In honor of Repeal Day, which was yesterday, we are highlighting an old-timey spirit recently brought back to life in America. Back in the days before Prohibition and immediately after, a significant number of drinks were made with Apricot Brandy. Like many ingredients in well fashioned cocktails, Apricot Brandy fell by the wayside as it fell out of flavor. While you could find versions of Apricot Brandy, the real stuff was all but dead and certainly wasn’t being imported into the United States. This made recreating some of those drinks challenging in the mid 1990’s when we became infatuated with cocktails.

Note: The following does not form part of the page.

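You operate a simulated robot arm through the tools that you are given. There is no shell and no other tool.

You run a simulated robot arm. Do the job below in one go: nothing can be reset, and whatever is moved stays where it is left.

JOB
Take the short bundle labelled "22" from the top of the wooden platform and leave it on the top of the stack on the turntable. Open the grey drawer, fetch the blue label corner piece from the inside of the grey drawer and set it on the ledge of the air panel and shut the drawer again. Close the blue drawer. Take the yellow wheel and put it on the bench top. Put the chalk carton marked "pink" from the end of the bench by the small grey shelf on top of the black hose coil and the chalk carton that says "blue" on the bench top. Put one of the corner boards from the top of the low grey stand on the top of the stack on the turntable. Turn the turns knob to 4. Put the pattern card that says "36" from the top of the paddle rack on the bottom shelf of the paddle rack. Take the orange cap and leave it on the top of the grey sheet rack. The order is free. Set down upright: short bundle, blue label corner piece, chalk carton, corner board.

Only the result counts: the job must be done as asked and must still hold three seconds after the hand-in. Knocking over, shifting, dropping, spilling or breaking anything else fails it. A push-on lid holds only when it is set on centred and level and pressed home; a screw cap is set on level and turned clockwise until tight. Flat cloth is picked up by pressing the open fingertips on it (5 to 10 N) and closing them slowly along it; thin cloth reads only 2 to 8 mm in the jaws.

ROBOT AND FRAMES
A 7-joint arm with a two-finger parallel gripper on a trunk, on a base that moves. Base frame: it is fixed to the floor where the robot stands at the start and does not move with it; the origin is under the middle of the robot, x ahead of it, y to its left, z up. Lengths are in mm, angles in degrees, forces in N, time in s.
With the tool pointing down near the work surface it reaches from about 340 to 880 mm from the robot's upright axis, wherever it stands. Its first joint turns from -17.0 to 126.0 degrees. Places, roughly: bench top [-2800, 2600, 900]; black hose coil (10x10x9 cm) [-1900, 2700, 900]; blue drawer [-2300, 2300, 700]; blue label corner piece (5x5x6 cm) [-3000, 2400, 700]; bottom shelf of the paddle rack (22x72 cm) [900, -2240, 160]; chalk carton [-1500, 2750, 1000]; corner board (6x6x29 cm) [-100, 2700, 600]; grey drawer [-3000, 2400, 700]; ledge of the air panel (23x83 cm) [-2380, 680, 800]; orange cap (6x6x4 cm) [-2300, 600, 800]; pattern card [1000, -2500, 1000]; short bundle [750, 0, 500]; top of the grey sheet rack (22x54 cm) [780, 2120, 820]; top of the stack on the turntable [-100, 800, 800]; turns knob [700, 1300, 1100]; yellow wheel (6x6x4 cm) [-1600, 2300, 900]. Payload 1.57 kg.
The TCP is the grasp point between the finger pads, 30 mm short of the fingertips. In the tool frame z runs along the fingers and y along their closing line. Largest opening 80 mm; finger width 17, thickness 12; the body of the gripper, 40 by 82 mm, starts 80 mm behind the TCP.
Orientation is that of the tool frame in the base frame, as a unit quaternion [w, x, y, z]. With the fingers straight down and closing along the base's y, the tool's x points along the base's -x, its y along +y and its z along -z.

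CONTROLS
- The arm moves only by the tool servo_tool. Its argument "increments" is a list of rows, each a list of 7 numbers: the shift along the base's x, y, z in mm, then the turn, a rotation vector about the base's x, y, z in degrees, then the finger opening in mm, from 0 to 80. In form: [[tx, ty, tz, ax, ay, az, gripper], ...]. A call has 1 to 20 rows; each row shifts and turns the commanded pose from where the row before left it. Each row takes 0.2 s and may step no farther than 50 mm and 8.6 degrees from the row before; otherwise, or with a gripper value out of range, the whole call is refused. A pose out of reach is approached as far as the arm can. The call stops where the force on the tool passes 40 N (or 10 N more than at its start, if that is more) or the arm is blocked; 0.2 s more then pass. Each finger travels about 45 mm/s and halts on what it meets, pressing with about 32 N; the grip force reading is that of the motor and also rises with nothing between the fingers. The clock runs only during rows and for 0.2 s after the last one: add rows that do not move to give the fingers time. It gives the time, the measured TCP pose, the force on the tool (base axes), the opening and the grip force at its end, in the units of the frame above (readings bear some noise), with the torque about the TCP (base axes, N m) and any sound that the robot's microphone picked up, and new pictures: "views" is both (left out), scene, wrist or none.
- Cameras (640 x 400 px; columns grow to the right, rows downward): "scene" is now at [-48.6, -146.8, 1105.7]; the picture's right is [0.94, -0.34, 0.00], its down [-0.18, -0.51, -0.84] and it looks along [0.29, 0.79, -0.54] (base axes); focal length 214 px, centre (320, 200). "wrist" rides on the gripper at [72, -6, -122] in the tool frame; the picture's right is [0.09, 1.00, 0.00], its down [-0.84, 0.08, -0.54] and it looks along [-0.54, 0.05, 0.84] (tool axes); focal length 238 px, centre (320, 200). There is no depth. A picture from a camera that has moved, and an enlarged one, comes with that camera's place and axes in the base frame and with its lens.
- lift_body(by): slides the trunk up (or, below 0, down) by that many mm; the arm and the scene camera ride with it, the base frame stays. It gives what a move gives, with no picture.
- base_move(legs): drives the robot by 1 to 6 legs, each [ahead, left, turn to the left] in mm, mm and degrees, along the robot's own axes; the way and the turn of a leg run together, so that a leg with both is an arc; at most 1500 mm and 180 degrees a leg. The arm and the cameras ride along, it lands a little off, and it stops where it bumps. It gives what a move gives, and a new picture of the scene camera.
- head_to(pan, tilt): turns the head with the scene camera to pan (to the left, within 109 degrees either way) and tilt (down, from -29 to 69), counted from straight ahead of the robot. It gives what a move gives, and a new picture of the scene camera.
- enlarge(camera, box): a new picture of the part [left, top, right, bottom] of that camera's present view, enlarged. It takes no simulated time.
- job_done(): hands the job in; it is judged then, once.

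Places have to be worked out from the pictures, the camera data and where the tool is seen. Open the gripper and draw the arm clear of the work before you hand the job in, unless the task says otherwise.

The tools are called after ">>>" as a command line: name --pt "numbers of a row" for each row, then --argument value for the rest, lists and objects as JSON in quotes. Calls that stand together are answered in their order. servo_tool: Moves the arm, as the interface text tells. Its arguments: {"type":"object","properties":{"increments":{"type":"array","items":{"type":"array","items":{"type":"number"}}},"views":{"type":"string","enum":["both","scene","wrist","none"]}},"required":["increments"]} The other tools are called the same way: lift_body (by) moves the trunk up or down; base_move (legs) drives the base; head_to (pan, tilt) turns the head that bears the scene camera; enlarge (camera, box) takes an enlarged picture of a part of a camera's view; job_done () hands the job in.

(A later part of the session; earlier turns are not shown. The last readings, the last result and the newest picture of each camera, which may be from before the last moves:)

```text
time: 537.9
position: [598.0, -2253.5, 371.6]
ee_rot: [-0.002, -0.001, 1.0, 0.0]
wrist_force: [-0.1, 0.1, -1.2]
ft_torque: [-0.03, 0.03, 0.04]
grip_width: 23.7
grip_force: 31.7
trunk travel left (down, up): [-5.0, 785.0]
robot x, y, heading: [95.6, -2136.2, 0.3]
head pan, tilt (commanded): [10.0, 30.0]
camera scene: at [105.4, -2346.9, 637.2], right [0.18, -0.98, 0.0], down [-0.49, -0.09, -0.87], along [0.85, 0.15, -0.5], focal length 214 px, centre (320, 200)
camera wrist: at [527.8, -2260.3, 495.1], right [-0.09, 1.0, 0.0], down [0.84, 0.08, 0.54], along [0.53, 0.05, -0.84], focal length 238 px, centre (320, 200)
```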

Luckily for us, Eric Seed of Haus Alpenz has been on a mission to source high quality spirits and liqueurs that allow us to mix up pre-Prohibition and Prohibition era cocktails in all of their glory. In addition to the Apricot Brandy, Haus Alpenz is also responsible for bringing us the amazing Dolin Vermouth and diverse offerings like Arak and Nocino’s. Kudos to Haus Alpenz for their creativity and dedication to the craft.
The Rothman and Winter Orchard Apricot Brandy has been made in Austria for the last 40 years by the Purkhart family. They pick the local famed apricots, where are grown in the Danube Valley and surrounding area at the peak of ripeness and distill them into this flavorful Eau-De-Vie Brandy.
The Rothman and Winter Orchard Apricot Brandy is clear with a medium plus orange to golden amber hue. On the nose, the Apricot Brandy has a medium intensity of sugared apricots, lush, ripe apricot and even dried apricot. On the palate, the the spirit has nice acidity with a luscious but not overly sugary body and an intense flavor of apricots, including apricots at the peak of ripeness, dried apricots and apricots simmered in sugar. Long finish. Very good.
Try the Apricot Brandy in the Apricot Haunt or the Apricot Stone Sour. The Apricot Brandy would also be great in a punch or to spike your Champagne.